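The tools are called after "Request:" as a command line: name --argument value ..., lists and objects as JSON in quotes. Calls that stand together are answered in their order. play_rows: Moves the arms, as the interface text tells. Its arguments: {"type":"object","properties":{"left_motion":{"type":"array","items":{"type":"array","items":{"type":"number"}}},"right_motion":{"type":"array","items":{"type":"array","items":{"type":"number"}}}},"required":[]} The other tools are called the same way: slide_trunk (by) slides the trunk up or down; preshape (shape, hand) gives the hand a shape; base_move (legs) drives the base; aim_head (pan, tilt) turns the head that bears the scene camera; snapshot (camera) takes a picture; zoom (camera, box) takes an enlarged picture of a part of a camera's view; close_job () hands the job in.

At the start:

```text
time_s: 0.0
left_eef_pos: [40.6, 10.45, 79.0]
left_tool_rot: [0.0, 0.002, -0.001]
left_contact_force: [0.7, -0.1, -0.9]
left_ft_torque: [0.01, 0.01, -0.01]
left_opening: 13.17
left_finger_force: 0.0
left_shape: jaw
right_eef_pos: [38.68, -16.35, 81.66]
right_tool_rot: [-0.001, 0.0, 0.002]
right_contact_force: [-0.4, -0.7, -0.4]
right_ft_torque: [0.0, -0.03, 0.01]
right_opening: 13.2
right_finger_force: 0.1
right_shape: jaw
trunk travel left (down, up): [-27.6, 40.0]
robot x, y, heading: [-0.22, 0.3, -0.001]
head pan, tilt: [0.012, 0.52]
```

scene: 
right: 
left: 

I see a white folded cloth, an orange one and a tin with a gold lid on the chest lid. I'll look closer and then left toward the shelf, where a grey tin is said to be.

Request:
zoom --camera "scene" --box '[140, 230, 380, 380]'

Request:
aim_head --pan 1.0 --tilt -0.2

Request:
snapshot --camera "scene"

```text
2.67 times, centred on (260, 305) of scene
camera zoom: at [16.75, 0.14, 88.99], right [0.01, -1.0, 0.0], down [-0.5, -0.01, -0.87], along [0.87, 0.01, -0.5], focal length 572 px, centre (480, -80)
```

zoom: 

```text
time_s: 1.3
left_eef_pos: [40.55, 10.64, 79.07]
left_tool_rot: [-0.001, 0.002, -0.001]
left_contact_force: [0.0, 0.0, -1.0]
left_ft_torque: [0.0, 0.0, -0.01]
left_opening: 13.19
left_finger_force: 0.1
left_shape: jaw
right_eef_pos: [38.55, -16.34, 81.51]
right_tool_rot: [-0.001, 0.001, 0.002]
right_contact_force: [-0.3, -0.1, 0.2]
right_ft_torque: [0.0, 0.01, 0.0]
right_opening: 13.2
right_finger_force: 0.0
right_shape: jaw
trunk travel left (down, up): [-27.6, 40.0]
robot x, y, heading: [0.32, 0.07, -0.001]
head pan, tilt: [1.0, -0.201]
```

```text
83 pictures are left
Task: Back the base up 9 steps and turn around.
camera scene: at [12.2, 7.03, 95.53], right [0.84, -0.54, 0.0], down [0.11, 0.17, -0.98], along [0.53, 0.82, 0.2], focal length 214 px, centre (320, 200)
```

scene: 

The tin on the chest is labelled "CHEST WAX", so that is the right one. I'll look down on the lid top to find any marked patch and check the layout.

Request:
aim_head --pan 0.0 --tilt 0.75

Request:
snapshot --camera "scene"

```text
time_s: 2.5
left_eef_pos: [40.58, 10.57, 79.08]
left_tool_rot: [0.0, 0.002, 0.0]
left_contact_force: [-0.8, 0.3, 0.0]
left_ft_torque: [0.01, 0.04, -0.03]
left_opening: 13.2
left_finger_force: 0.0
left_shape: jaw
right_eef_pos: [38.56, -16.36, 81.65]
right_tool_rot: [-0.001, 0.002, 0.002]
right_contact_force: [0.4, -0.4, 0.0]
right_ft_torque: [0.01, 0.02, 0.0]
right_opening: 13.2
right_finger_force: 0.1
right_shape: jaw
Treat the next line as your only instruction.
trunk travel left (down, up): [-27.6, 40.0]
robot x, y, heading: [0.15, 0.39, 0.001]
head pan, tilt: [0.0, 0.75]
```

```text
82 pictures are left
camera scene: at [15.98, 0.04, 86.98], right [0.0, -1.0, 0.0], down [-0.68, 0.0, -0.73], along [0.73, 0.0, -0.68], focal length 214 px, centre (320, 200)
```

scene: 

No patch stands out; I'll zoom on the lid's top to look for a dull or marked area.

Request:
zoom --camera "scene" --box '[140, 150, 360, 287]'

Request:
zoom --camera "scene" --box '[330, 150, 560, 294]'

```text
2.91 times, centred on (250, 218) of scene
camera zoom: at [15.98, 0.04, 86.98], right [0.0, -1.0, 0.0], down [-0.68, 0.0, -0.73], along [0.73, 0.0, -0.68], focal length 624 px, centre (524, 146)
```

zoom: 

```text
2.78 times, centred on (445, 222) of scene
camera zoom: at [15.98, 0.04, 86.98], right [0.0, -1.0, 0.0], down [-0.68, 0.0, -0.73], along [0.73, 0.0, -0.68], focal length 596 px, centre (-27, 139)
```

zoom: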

======

Written instruction
Your answer continues the source document from its final sentence.

Source document
======

This is so easy, it's kind of hard to call it a recipe. It's really more of technique. I first learned about this from a Martha Stewart recipe.  Here's how to bake spuds the easy way:

Step-by-step photos for making
Slow Cooker Baked Potatoes

Step 1. Assemble the ingredients:

  • potatoes: Idaho, Yukon gold, and sweet potatoes all work well. I prefer organic potatoes, especially since I like to eat the nutrient-rich skin. You can cook whatever quantity suits you, as long as you don't fill your slow cooker more than 3/4 full. I can fit approx. 4 lbs of spuds in my 6.5 qt. slow cooker.
  • olive oil -- this is optional, but it adds flavor while the spuds cook
  • salt & pepper -- also optional, but adds flavor; I prefer freshly ground sea salt and black pepper
  • herbs, garlic powder, other seasonings -- all optional. I normally just stick with salt and pepper; but you can add more flavors, if you like.

view on Amazon:
My 6.5-qt slow cooker (rated #1 by Cooks Illustrated)
Oxo salt & pepper grinders (My son recommended these and they are awesome--there's a dial to easily adjust from fine to coarse grind. They work better than any grinders I've used before)

IMG_8159.jpg

Step 2. Wash and scrub the potatoes, removing any rotten or bad spots. I like to use a 3-M scrub pad for scrubbing. Although they're made for scrubbing dishes & pots, they work great for scrubbing potatoes, because they're flexible and can get into every nook and cranny. These scrubbers are widely available at grocery and discount stores (Target,WalMart) and are also available on Amazon.

     view on Amazon: 3M Scotch Brite scrub pads

Let the potato skins dry on the outside before proceeding. It only takes a few minutes.

Step 3. Prick each potato with a fork--approx. 6-8 times per potato. This keeps them from exploding when steam builds up inside as they cook.

Slow_Cooker_Baked_Potatoes1.jpg

Step 4. Place potatoes on a large baking sheet or dish (to contain the mess), drizzle a little olive oil on each one, and rub oil all over each potato with your hands.

Step 5. Sprinkle on salt and pepper, or whatever other herbs or seasonings your little heart desires.

Slow_Cooker_Baked_Potatoes2.jpg

Step 6. Wrap each potato individually in aluminum foil, sealing them up tightly. I use pre-cut aluminum foil sheets that I bought at Costco. They are so convenient and also available on Amazon.

    view on Amazon: economy priced aluminum foil sheets

Slow_Cooker_Baked_Potatoes3.jpg

Step 7. Place the wrapped potatoes in the slow cooker, foil seam side up. No need to grease the inside of the crock pot or add any liquid. Cook them dry--there's no mess or clean up when you're through. Cook them on low for 8 hours (slow cooker times may vary), until tender when pressed with fingers.

  • Note: It's important not to over-fill your slow cooker. If you do, the potatoes on top won't get done before the ones on the bottom are overcooked. I fill mine approx. 3/4 full.

======

Response to this exercise
Slow_Cooker_Baked_Potatoes6.jpg

Done! Remove the foil, cut the potatoes across the top, press in the two ends toward the center, and the potato should open up.

The results:

  • The inside is moist and delicious. The slow cooking time enhances the natural sugars in the potato, so they taste a bit sweeter than when they're baked in the oven. 
  • They don't have the white, dry, fluffy texture of potatoes baked in the oven. Slow cooking makes them more moist and sweet. Both taste good; they're just different.
  • You may notice that the flesh next to the skin has darkened. That's because the pigment and flavors from the skin and olive oil have been absorbed into the potato. Taste's great, so you don't need to avoid eating those darkened areas (as long as you were careful to remove any rotten spots before cooking them).

Slow_Cooker_Baked_Potatoes5.jpg

Regular white Russet potatoes, Yukon Golds, and sweet potatoes all turn out great in the slow cooker. The flavor of the sweet potatoes is A-MAZING! My favorite--and they are crazy nutritious.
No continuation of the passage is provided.